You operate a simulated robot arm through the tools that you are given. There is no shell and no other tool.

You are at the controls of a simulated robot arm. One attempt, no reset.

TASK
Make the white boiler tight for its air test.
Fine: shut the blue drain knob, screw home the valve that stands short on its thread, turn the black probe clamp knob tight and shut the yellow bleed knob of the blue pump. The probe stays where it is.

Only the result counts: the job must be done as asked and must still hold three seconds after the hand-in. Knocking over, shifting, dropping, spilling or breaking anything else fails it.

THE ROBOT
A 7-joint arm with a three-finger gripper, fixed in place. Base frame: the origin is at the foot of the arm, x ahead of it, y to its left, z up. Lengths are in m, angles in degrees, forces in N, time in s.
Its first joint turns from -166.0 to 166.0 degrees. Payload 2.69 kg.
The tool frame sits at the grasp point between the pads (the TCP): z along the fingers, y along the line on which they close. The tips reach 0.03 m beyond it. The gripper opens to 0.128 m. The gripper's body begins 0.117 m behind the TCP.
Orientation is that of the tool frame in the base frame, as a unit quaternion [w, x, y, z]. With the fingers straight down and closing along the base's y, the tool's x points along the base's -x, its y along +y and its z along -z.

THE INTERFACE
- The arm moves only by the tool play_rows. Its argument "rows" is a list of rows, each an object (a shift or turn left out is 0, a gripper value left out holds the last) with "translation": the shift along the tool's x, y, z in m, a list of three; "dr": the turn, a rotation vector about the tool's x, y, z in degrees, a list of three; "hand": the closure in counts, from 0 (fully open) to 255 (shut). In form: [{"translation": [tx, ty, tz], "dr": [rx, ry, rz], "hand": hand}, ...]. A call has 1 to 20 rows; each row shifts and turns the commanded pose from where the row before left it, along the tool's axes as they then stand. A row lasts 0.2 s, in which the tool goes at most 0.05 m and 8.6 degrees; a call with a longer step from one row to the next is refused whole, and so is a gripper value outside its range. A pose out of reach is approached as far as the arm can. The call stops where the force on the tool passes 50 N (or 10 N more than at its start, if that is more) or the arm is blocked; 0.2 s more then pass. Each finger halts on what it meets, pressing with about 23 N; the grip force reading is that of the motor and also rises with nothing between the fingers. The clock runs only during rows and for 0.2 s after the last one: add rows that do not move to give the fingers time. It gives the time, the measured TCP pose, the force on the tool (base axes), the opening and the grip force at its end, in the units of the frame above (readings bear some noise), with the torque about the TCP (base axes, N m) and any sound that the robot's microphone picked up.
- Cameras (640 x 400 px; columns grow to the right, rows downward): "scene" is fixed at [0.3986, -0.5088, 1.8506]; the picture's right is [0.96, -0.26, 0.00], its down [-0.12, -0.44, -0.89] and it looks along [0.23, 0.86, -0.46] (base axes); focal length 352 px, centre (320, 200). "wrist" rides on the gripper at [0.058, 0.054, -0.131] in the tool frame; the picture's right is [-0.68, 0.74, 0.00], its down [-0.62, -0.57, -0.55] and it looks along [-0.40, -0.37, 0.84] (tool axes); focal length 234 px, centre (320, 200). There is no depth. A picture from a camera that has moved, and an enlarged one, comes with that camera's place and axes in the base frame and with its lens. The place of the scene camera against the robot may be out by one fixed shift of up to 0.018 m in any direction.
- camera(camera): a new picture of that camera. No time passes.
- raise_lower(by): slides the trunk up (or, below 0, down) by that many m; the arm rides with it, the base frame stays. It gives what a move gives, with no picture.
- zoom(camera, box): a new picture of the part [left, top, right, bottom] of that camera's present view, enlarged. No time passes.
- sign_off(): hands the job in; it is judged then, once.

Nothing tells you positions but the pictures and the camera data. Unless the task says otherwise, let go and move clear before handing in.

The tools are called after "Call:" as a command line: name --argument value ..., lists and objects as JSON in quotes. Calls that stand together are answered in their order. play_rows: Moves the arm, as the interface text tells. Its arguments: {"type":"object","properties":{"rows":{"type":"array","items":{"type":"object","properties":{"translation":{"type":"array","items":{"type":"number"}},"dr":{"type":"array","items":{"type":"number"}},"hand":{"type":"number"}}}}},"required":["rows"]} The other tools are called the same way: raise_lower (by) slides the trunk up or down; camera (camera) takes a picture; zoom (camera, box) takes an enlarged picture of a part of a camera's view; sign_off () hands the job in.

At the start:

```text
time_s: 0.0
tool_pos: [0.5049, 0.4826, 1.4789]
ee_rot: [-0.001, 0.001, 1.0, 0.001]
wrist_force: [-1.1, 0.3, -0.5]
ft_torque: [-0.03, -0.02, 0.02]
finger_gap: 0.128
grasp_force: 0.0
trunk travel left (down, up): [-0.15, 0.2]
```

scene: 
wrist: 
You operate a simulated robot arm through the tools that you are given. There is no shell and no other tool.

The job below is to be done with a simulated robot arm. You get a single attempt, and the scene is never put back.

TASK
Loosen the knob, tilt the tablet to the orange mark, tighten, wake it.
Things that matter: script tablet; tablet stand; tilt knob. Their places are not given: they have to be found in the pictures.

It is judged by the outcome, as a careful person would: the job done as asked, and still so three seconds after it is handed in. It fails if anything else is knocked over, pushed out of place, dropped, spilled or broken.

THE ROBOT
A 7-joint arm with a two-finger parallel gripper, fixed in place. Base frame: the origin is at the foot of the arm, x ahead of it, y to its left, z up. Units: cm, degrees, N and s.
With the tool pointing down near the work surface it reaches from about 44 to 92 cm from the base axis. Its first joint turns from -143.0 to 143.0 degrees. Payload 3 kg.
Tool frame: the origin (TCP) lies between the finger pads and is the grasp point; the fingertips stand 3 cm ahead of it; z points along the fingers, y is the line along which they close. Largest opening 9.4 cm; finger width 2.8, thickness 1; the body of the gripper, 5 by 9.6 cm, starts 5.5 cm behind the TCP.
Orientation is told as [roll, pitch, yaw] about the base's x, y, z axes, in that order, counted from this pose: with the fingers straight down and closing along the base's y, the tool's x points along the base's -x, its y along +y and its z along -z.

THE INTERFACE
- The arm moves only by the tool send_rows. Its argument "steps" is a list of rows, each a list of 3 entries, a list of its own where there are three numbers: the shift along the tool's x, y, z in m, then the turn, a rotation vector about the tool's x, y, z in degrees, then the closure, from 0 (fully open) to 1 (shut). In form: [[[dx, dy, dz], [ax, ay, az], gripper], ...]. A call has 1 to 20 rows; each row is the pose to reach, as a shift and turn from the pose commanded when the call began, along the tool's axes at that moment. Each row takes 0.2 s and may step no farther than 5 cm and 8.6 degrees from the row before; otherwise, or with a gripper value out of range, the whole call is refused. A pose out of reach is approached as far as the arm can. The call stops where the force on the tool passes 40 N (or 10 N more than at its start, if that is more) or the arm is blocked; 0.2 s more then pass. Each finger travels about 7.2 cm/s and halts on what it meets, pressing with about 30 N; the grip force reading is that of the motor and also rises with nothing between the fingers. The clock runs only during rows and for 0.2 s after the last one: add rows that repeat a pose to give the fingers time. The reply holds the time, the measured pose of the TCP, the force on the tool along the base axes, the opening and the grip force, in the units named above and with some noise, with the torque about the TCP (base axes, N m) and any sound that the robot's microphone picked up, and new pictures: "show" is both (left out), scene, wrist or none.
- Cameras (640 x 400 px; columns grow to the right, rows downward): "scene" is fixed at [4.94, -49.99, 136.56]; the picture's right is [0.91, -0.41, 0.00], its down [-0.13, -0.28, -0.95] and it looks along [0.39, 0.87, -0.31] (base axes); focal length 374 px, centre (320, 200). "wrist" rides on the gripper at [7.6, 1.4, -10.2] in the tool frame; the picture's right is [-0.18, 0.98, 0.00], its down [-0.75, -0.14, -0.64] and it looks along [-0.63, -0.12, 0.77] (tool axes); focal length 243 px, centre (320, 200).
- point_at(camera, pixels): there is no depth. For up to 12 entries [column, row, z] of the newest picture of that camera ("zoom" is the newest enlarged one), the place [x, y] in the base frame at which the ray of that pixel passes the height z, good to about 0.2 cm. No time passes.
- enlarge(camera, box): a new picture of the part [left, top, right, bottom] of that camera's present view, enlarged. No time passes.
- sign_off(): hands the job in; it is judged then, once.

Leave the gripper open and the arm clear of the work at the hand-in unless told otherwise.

____

* [Written request] Reproduce, please, the lines of the material from its first line down to the line containing "Fine: shut the", keeping both ends and nothing beyond them. Each line that is not empty gets a number of its own, and empty lines are dropped.

* [Solution to the exercise]
1. You operate a simulated robot arm through the tools that you are given. There is no shell and no other tool.
2. You are at the controls of a simulated robot arm. One attempt, no reset.
3. TASK
4. Make the white boiler tight for its air test.
5. Fine: shut the blue drain knob, screw home the valve that stands short on its thread, turn the black probe clamp knob tight and shut the yellow bleed knob of the blue pump. The probe stays where it is.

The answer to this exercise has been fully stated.